6.44 In its progress for year one, the NDIA stated that it has recruited over 450 staff of which 11 per cent identified as having disability. The committee stresses the importance of ensuring that there is greater representation of people with disability in its staffing profile, particularly in the planner's role.
6.45 The committee recommends that the Agency continue to ensure greater representation of people with disability in its staffing profile, particularly in the planner role.
6.46 The committee is encouraged that the Agency is seeking to create a more flexible approach to the structure of plans. The catalogue of supports that was once provided to participants is now in the form of three bundles, with core support being completely flexible. Mr Bowen told the committee in July 2014 that:
One of the criticisms of this scheme, which has been legitimate, has been the construction of these plans in a way that is complex and not flexible. That is because the whole planning conversation has been around this catalogue of supports; identifying episodes of individual service and just putting them all together.
It took us some time...to convert the system, which was building a payment system, to one where we have that flexibility where people will be getting their plans in bundles. We have completely retrained our staff for the 1 July on how to conduct planning in this new framework. We have re-emphasised this position, which I have said right from the start: 'You are employed for your expertise in working with people to help them identify the services and supports they need to meet particular goals. But they are the experts in their own life.' I do not know how many times I have said that to our staff.
6.47 Mr Bowen told the committee that as a result of the system change to enable bundling of supports, the Agency anticipates that the number of people who are self-managing part of their package 'will rise significantly'.
Young people living in residential aged-care
6.48 Chapters 2 and 4 of this report discussed the issue of young people living within residential aged-care homes. With the expansion of the trials in the Hunter and Barwon, it is important that the NDIA inform young residents in these homes of their options under the NDIS. The committee believes that an information campaign could be put together to inform those young people living in residential nursing homes across all trial sites of the process for applying to become a participant with the NDIS.
6.49 The committee recommends that the National Disability Insurance Agency develop and implement an information campaign to inform and assist young people living in residential nursing homes in the trial sites of the process for applying to become a participant with the NDIS.
The challenges facing the National Disability Insurance Scheme
6.50 The remainder of this chapter looks at some of the key challenges for the NDIS in moving to full Scheme. It draws attention to the work that is currently in train within government and the Agency to address some of these challenges (see Box 2).

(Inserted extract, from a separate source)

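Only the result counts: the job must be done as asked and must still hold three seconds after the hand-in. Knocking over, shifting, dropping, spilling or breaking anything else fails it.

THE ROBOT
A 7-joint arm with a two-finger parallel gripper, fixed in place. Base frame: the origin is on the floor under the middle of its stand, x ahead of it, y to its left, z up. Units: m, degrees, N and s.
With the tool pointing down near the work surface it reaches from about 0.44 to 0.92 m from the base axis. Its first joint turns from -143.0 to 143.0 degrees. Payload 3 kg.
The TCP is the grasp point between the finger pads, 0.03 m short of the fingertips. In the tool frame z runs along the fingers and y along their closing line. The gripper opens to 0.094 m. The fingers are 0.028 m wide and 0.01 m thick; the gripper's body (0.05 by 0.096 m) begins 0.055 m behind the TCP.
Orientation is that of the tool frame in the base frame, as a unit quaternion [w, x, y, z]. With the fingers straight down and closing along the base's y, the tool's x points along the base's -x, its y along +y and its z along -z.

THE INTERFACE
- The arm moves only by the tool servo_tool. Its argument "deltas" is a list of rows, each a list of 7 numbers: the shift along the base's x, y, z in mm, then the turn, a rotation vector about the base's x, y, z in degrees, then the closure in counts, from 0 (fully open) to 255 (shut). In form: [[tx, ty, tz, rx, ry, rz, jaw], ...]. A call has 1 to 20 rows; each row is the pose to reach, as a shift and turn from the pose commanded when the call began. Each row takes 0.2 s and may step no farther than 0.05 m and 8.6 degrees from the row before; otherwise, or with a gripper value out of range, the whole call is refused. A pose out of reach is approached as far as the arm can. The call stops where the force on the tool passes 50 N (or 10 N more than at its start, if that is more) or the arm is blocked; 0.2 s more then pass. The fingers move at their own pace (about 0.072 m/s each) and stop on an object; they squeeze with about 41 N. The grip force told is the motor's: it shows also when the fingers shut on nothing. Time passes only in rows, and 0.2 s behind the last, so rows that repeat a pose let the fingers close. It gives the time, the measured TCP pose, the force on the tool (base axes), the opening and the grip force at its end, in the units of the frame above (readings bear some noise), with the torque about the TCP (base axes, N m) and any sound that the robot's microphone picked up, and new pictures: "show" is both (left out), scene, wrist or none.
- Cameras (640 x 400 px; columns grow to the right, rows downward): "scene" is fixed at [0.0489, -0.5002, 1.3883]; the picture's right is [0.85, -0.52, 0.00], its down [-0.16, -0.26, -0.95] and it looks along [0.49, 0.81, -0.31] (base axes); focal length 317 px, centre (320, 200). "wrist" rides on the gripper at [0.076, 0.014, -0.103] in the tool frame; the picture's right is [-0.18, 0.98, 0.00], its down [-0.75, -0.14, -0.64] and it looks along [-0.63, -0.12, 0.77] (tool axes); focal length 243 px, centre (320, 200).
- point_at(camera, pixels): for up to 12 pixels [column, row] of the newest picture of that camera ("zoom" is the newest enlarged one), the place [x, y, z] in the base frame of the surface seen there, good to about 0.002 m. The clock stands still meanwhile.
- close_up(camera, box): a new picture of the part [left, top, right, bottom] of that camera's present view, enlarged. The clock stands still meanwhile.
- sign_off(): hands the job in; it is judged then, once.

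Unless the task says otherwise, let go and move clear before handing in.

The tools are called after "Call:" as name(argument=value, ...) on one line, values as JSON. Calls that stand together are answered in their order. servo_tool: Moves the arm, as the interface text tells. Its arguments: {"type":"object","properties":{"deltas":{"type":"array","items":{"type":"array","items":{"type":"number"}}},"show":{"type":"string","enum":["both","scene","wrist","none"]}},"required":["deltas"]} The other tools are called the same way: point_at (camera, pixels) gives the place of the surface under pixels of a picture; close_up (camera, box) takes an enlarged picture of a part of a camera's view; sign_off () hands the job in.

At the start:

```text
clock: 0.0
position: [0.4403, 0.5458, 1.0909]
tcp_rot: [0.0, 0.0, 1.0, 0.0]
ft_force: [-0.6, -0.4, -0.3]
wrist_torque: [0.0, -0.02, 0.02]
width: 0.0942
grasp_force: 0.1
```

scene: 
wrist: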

The transition to full Scheme and the viability of the market
6.51 A key issue currently before the federal and state governments is to develop the details for transition to full Scheme. The committee has heard that the Commonwealth and state governments have failed to agree on key implementation data. This was one of the contributing factors for the delay in timely information being available for the next phase of the South Australian rollout.
6.52 Delays between the Commonwealth and the state governments in agreeing on final negotiations on transition phase risks unnecessary and unreasonable time pressures for the sector. This in turn puts pressure on participants, families and carers. The committee strongly recommends that work be done to ensure that delays are avoided in the future.
6.53 The committee recommends that all future bilateral negotiations and amendments to transitional arrangements are finalised and publicised well in advance of commencement dates to ensure and provide confidence and certainty for all stakeholders.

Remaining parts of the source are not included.